** start of Source passage **

Saturday, January 12, 2013

Jurisdictional Snits and the Right to Be at your own Trial

State v. Kaulia (January 4, 2013)
Background. Dennis Kaulia was charged with assault in the third degree. HRS § 707-712(1)(a). Kaulia demanded a jury trial, an attorney, and submitted a notice stating that Kaulia was a "foreign nation to USA and State of Hawaii as a subject of the Kingdom of Hawaii." The other document was a "Motion For Nolle Prosequi With Prejudice As to All Counts." The trial court interpreted these documents as a motion to dismiss the charge for lack of jurisdiction.
A formal motion to dismiss was later filed. Kaulia argued that the motion was based on the continuing existence of the Kingdom of Hawai'i. At the hearing, Kaulia requested an evidentiary hearing and wanted to call witnesses to establish the existence of the kingdom. The request and ultimately the motion were denied.
The prosecution filed a motion to amend the complaint to provide for only a petty misdemeanor of assault by mutual affray--an offense for which Kaulia had no right to trial by jury. The prosecution moved to remand the case back to the district court. The motion was granted and the case was remanded to district court.
Before the bench trial began, Kaulia attempted to revive his jurisdiction issue. The district court called him out of order and proceeded to trial. Before the first witness was sworn, Kaulia announced that he was walking out of the courtroom. The district court warned him that if he did that, the trial would still proceed without him. Kaulia walked out. After a recess, trail began without Kaulia. His attorney objected on the grounds that it could not proceed without him. The objection was overruled.
Trial proceeded without Kaulia. The district court found him guilty. Kaulia appealed and the ICA affirmed the conviction, but remanded for re-sentencing on other grounds. Kaulia appealed.
Criminal Jurisdiction Extends to those Claiming to be Citizens of the Hawaiian Kingdom. The HSC first took up the jurisdictional issue. The court rejected Kaulia's argument that the district court erroneously deprived him of the opportunity to present evidence establishing the illegality of the State of Hawai'i, which would have supported his argument that the district court had no jurisdiction over the case.
The "state's criminal jurisdiction encompasses all areas within the territorial boundaries of the State of Hawai'i." State v. Jim, 105 Hawai'i 319, 330, 97 P.3d 395, 406 (App. 2004); see also HRS § 701-106. The prosecution alleged that Kaulia committed a crime based on conduct that took place in Kona on the Big Island. According to the HSC, that meant that Kaulia came within the ambit of the State of Hawai'i's criminal jurisdiction. The HSC did not delve into the legality of the State and reaffirmed that "[w]hatever may be said regarding the lawfulness" of the State's admission into the Union, "the State of Hawai'i . . . is now, a lawful government." State v. Fergerstrom, 106 Hawai'i 43, 55, 101 P.3d 652, 664 (App. 2004). Relying on decisions mainly from the ICA, the HSC stated that "[i]ndividuals claiming to be citizens of the Kingdom and not the State are not exempt from application of the State's laws." Id. at 55, 101 P.3d at 664; State v. Lorenzo, 77 Hawai'i 219, 883 P.2d 641 (App. 1994); State v. French, 77 Hawai'i 22, 883 P.2d 644 (App. 1994); Nishitani v. Baker, 82 Hawai'i 291, 921 P.2d 1182 (App. 1996); State v. Lee, 90 Hawai'i 130, 976 P.2d 444 (1999).

** end of Source passage **
** start of Information supplied **

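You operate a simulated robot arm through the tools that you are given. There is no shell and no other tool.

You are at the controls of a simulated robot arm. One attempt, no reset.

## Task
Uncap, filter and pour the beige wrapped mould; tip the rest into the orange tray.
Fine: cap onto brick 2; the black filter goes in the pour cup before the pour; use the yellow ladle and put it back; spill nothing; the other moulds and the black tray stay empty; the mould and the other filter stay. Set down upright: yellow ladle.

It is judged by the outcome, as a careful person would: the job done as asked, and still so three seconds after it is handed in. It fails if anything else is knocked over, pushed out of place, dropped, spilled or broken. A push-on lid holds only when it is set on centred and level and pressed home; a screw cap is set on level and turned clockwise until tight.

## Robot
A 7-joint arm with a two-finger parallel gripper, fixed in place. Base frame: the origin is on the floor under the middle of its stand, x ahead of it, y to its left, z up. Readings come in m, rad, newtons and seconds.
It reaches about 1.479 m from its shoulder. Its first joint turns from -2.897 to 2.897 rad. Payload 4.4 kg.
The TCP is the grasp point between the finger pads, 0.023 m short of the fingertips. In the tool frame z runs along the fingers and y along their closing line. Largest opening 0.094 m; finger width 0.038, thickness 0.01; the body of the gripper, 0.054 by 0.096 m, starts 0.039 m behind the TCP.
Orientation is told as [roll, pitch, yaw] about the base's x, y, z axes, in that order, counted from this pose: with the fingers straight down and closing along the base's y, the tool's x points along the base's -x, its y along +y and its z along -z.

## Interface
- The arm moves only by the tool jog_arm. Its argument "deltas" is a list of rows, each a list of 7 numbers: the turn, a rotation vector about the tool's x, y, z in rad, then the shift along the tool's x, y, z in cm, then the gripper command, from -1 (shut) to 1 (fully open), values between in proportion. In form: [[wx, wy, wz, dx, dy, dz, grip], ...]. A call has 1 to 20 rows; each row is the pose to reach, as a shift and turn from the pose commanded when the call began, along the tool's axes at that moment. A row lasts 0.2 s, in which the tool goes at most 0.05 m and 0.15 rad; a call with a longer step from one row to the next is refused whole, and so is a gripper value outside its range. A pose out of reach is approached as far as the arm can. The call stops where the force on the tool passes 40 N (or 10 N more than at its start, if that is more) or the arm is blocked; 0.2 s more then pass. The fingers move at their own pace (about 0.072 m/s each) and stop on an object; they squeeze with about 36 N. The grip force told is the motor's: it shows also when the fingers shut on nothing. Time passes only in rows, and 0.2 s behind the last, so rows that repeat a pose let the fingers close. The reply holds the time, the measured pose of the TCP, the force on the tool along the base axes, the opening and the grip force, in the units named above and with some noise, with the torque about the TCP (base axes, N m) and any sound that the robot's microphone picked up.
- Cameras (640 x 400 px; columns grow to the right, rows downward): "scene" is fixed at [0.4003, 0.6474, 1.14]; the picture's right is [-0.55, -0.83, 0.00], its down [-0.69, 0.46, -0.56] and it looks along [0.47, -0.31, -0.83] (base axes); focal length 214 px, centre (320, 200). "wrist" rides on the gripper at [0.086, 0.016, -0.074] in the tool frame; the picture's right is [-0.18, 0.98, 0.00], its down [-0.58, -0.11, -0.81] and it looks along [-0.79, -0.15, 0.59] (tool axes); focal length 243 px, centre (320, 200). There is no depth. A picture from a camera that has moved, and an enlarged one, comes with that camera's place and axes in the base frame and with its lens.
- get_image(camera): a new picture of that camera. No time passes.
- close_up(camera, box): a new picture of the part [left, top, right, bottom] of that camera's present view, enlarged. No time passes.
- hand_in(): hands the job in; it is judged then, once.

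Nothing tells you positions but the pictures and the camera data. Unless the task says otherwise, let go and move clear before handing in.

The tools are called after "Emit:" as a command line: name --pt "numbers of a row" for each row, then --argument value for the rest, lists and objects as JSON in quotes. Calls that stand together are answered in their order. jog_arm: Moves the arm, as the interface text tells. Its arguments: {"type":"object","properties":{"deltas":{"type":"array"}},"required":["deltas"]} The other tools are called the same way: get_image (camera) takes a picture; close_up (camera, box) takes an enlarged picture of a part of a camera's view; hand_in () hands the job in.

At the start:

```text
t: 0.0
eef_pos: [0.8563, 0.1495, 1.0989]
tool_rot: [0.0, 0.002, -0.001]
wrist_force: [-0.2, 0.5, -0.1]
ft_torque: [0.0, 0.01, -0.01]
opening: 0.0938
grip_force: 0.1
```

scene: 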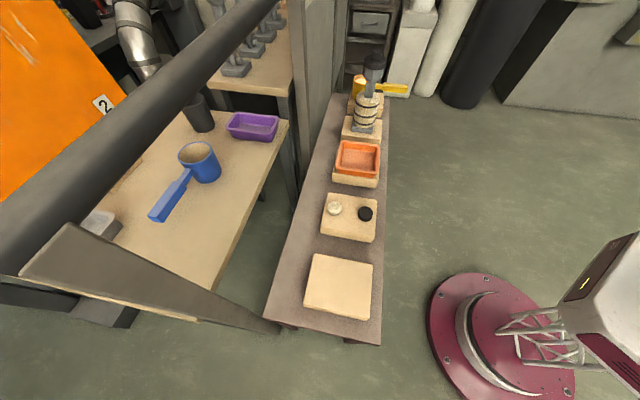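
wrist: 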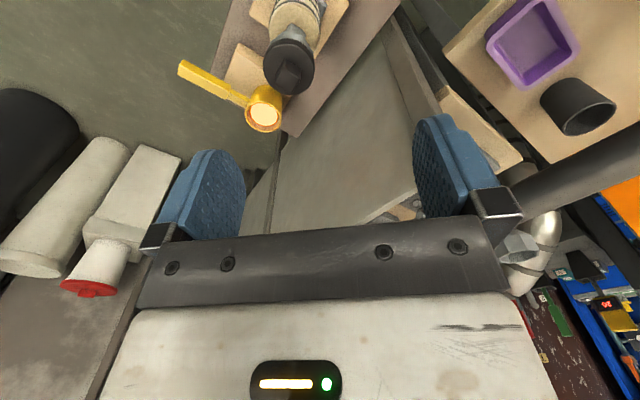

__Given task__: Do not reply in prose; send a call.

** end of Information supplied **

__Given task__: Could you carry on with the source passage from where it ends?

__Reply to the task__:
But no Jurisdiction Because of the Right to a Jury Trial. Whenever the defendant has "the right to a trial by jury in the first instance, the district court, upon demand by the accused for a trial by jury, shall not exercise jurisdiction over the case, but shall examine and discharge or commit for trial the accused as provided by law[.]" HRS § 604-8(a). Kaulia had a right to a jury trial because he was charged with a misdemeanor. HRS §§ 707-712(2) and 706-663; HRS § 806-60 (right to jury trial extends to offense which may result in imprisonment for six months or more); State v. Kasprzycki, 64 Haw. 374, 375, 641 P.2d 978, 978-79 (1992) (no constitutional right for "petty" misdemeanors that would only result in maximum of 30 days jail).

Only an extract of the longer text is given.